DES MOINES, Iowa (AP) -- A Rhode Island man who financed movie projects filed a lawsuit in Polk County District Court Monday claiming the state of Iowa ruined his business and cost him millions of dollars when it suddenly ended its film tax credit program in 2009.
Anthony Gudas, of Providence, R.I., says his company, Tax Credit Finance, borrowed money to finance four film projects based on contracts with the state. Iowa had promoted a program in which it would issue tax credits that paid half of a film's production costs.
However, a state audit uncovered $26 million in tax credits that were improperly issued by the Iowa Department of Economic Development, and then-Gov. Chet Culver halted the program in September 2009. An investigation led to 10 criminal cases in which seven people were eventually convicted.

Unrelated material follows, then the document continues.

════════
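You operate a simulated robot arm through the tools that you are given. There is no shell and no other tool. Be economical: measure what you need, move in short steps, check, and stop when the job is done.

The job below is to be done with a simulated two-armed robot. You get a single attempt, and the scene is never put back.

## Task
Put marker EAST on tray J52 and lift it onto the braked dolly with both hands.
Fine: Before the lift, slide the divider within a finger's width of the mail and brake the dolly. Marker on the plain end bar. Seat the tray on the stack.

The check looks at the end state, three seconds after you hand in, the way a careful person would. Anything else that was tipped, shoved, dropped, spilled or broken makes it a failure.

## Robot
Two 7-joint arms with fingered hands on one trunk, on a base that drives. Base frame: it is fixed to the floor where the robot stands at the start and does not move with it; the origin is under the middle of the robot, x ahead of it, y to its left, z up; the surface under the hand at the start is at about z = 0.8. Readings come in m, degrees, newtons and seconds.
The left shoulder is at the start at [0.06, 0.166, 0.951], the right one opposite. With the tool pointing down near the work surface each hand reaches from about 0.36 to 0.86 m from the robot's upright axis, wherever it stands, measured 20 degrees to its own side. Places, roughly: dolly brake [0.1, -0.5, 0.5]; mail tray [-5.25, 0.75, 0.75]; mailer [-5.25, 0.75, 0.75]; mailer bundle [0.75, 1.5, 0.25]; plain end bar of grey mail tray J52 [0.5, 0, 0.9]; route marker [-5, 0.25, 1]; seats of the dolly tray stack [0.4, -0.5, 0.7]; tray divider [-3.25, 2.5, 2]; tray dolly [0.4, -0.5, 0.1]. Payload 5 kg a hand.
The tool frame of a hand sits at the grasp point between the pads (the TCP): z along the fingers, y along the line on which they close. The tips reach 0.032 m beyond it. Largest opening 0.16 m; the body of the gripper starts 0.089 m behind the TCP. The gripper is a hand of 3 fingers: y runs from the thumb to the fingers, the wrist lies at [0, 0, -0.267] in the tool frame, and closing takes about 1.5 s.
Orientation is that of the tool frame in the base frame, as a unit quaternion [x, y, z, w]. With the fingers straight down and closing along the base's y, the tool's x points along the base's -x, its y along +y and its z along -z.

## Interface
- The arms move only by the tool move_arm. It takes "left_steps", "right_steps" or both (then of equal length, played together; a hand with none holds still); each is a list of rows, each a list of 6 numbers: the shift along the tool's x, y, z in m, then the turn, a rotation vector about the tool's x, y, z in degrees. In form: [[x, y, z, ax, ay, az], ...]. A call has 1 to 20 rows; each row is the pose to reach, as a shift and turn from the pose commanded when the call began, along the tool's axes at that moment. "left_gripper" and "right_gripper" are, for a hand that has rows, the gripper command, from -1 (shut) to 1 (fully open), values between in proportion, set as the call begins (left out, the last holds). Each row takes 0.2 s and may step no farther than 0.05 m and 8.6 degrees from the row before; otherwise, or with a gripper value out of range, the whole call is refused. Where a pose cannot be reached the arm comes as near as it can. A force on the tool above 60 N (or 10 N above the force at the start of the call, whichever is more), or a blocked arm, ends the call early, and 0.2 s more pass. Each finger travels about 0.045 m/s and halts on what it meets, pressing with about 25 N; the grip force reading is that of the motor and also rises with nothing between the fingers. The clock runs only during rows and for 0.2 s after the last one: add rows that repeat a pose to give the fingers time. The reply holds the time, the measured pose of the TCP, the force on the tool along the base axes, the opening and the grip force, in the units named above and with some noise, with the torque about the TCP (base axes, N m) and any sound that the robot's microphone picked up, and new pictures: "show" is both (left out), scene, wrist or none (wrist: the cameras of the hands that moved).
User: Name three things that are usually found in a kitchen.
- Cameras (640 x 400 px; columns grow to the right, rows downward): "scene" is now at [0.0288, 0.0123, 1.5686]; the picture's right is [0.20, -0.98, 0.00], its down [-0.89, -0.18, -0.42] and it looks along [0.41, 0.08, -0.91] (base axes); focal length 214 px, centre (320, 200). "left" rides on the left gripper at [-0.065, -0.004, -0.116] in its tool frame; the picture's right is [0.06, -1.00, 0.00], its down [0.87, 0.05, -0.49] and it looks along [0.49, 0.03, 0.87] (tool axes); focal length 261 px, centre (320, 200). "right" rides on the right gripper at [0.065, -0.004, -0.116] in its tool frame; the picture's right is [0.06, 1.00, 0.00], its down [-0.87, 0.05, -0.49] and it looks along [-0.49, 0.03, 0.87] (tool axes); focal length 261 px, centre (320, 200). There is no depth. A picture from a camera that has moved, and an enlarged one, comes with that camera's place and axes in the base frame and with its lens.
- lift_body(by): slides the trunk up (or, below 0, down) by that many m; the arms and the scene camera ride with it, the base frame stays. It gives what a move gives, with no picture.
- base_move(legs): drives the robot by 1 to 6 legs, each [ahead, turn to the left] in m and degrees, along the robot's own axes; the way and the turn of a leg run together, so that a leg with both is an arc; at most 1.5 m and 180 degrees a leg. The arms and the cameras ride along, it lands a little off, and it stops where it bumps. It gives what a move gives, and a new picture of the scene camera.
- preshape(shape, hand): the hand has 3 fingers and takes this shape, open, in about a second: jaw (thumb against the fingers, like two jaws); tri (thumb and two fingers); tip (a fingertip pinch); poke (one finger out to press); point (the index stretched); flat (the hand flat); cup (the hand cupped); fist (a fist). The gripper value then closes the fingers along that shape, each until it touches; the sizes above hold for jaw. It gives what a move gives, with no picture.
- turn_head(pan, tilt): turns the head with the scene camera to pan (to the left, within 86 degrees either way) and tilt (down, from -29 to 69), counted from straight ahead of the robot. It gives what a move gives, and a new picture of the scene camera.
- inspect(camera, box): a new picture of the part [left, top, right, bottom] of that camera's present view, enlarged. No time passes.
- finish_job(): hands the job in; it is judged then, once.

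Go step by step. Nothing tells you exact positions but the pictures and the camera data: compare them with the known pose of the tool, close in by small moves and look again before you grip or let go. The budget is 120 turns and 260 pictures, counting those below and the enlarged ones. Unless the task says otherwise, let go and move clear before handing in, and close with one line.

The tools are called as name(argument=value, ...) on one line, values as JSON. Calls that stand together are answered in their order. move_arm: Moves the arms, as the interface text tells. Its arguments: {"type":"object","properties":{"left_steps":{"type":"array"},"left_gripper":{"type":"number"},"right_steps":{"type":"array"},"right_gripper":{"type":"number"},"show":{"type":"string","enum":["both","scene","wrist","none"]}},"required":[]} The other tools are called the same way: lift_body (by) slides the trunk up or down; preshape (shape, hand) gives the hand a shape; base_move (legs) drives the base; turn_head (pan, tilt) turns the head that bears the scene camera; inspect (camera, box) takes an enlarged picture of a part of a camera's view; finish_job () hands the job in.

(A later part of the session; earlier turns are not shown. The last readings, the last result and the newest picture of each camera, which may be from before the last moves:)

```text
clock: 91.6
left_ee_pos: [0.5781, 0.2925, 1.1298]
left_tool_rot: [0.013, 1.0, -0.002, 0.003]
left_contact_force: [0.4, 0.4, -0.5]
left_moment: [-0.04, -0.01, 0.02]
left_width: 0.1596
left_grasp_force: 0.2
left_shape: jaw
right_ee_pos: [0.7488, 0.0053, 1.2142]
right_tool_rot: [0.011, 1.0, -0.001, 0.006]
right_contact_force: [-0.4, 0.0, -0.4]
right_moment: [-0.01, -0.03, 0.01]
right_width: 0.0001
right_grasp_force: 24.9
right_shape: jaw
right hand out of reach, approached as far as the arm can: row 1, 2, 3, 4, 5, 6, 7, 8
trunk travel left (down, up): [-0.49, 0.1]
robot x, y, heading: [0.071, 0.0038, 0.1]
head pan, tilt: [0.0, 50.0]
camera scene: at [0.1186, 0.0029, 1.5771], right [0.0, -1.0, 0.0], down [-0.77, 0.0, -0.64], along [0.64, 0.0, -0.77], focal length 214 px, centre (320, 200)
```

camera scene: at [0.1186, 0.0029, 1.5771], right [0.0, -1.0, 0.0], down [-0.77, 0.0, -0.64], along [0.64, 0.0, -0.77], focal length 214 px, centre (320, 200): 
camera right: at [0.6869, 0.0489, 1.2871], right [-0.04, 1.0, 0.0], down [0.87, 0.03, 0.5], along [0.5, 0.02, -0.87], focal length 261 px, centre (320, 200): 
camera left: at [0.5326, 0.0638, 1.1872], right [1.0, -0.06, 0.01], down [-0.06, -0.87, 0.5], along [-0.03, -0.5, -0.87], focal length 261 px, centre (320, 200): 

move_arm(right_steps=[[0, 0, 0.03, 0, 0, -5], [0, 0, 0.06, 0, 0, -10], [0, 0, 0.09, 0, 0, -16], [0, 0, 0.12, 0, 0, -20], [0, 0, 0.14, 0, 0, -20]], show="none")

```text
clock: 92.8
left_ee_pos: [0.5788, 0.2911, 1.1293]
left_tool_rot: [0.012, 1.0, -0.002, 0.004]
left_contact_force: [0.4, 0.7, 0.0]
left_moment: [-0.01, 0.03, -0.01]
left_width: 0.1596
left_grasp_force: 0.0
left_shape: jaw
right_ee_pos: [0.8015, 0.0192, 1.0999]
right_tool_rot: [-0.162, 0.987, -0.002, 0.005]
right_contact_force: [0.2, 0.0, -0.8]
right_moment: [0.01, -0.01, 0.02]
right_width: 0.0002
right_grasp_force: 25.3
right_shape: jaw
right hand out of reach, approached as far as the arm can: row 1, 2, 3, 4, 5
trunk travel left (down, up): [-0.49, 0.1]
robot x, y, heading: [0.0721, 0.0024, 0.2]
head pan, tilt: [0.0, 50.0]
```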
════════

Gudas is alleging breach of contract in court documents filed Monday, and is suing the department for unpaid tax credits plus interest and costs. Gudas had spent about $9 million in Iowa and is owed about $4.5 million, said his attorney, Angela Campbell of Des Moines. That does not include lost profit.
The state is represented by the Iowa Attorney General's office. Deputy Attorney General Jeffrey Thompson said Monday in a statement that he can't comment on the merits of the lawsuit.
Gudas says he had $5.5 million invested in Iowa projects, and was still obligated to pay $22,000 in interest payments a month. He said he also overpaid about $858,000 in interest.
Gudas says banks stopped financing film projects, and he eventually went out of business.
"After Iowa's film fiasco, the national market changed for film investing because banks no longer considered investments into state film programs a safe investment, especially not investments into the state of Iowa," the lawsuit says. Gudas later began a different company that relies on borrowing from outside the United States at higher interest rates.
Campbell said the case was filed now because it's been three years and Gudas and his producers haven't received payment.
Three of the four films that are the subjects of the lawsuit have been completed and distributed. Two — "2001 Maniacs: Field of Screams" and "Lucky" can be seen on Netflix. The title of "When September Ends" was changed to "Dylan's Wake," and was completed and released in a limited release. The title was later changed to "Dead Awake." Distribution rights for the fourth, "Underground" are for sale, Campbell said.
Thompson did say Monday that the state had reasons for not paying the tax credits.
"For three of the films, 'When September Ends,' 'Lucky,' and 'Field of Screams,' the producers never submitted the documentation the Iowa Department of Economic Development required for the producers to qualify for any state tax credits," Thompson said.
For the fourth film, the state found the producer, Harel Goldstein, of California had created false invoices and used them to support expense claims for film tax credits. Goldstein later pleaded guilty to felony fraud and forgery charges.
The state resolved tax credit claims for 15 separate film projects, paying a negotiated amount through its regular administrative process.
In addition to Gudas' civil lawsuit, two others were filed; one was dismissed, a second is pending.